A minor corollary: I agree that it is odd to ask whether a body of ideas can be free, but I think it is also odd to discuss whether the conscience is free. As I've said, "freedom of conscience", in my experience as an English speaker, is just freedom of opinion of the sort discussed by Mill.

I appreciate the reference to the Andrew book, but I was under the impression that your post was intended to show (or at least provide strong support for) the claim that "'freedom of conscience' is conceptual gibberish in any setting other than (protestant) Christian theology". That is why it is extremely perplexing that your post contains no examination of non-Christian cultures. I of course agree with your point that it would be difficult to show that Christians were all missing out on a concept. Indeed, I am skeptical of any claim to the effect that certain cultures are completely missing out on as central a concept as conscience. That's why I would never make such a claim, certainly not in a blog post, unless I had killer evidence at hand.

As for Locke, I think you've misapprehended the source of my objection. Your original claim was that, on Locke's view, "conscience is a result of conditioning, holding us back" in a sense somewhat comparable to Freud. I was objecting more to the "holding us back" part than to the "result of conditioning" part. Let me explain.

I am of course well aware of Locke's argument against innate principles and innate ideas in Book I of the Essay, and I know his arguments against innate moral (or 'practical') principles. So I fully recognize that Locke thinks that conscience is frequently shaped by one's "education, company, and [national] customs". To that extent, Locke of course does think that conscience is a result of conditioning. I would only add the strong qualification that Locke also (quite notoriously) thinks that morality, much like Euclidean geometry, is capable of demonstration (EHU, 3.11.16-18, and of course 4.3.18-20), and that he states in the 2nd Treatise that the law of nature can be known by reason. These qualifications are of obvious relevance to conscience, given Locke's definition of 'conscience' as "our own opinion or judgment of the moral rectitude or pravity of our own actions". So it is misleading to simply state that, for Locke, "conscience is a result of conditioning", and yet it has some truth to it.

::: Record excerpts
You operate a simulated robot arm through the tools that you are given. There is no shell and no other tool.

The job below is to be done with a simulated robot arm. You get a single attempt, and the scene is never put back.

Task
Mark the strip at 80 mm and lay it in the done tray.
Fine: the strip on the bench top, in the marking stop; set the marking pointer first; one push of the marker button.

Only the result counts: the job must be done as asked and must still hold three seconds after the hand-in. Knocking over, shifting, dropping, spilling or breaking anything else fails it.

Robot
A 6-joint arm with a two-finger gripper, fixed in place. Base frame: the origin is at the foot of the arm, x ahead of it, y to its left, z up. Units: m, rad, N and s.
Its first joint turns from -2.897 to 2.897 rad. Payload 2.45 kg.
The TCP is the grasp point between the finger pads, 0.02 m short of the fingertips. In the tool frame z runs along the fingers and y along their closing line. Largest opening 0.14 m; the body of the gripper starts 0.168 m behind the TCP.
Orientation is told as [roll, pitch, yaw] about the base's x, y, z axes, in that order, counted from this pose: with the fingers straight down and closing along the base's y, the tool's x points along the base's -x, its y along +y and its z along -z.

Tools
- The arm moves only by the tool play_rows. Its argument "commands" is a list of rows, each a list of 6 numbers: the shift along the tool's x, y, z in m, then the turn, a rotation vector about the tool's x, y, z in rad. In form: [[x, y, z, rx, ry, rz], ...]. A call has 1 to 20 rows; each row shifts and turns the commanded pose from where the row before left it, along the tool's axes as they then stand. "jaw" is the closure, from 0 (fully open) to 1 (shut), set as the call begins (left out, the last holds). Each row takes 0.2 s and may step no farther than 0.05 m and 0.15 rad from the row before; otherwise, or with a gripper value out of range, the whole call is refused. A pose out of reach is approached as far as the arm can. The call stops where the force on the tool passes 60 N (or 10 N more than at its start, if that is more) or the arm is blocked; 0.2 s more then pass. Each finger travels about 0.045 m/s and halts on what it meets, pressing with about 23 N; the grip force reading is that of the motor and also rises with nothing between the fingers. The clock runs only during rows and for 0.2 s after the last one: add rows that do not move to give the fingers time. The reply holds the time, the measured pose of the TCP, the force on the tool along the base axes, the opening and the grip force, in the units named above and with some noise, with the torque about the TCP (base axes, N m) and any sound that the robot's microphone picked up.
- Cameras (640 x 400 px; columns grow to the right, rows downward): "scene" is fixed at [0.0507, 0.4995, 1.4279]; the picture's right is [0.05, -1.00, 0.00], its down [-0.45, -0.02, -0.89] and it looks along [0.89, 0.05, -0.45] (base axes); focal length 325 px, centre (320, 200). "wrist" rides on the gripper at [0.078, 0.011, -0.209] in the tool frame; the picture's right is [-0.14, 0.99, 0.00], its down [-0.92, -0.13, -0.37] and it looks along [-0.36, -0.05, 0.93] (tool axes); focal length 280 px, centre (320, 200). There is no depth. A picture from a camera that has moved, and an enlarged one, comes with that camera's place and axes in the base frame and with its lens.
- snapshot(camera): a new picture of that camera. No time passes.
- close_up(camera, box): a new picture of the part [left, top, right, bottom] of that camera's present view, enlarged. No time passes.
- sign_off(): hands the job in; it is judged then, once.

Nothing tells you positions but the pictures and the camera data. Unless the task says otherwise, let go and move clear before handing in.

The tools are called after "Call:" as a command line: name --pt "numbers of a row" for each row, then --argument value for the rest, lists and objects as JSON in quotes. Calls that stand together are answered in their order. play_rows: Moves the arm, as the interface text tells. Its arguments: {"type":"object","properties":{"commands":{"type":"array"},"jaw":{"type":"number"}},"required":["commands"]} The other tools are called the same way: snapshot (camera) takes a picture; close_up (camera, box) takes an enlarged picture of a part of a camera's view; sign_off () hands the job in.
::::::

But what I strongly object to (or at least what I should like to see substantiated) is the claim that Locke has the proto-Freudian view that conscience "hold[s] us back". I have no expertise when it comes to Freud, but when it comes to Locke, I can think of several strong reasons for doubting this claim (for one thing, his view that laws that do not conduce to our advantage are "in vain"), but no reasons whatsoever for affirming it. So, again, can you point me to anything in Locke that might support your claim?